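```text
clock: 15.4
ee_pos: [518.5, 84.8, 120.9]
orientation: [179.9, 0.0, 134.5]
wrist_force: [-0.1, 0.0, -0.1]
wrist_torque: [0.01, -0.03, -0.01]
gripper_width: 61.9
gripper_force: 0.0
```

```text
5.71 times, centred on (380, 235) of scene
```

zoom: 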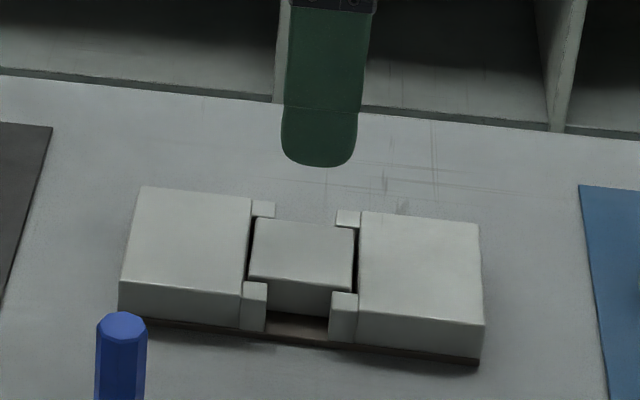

• Problem to work on: Leaving the pictures aside, transcribe the entire listing exactly.

• Solution to this problem:
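```text
clock: 15.4
ee_pos: [518.5, 84.8, 120.9]
orientation: [179.9, 0.0, 134.5]
wrist_force: [-0.1, 0.0, -0.1]
wrist_torque: [0.01, -0.03, -0.01]
gripper_width: 61.9
gripper_force: 0.0
```

```text
5.71 times, centred on (380, 235) of scene
```

zoom: 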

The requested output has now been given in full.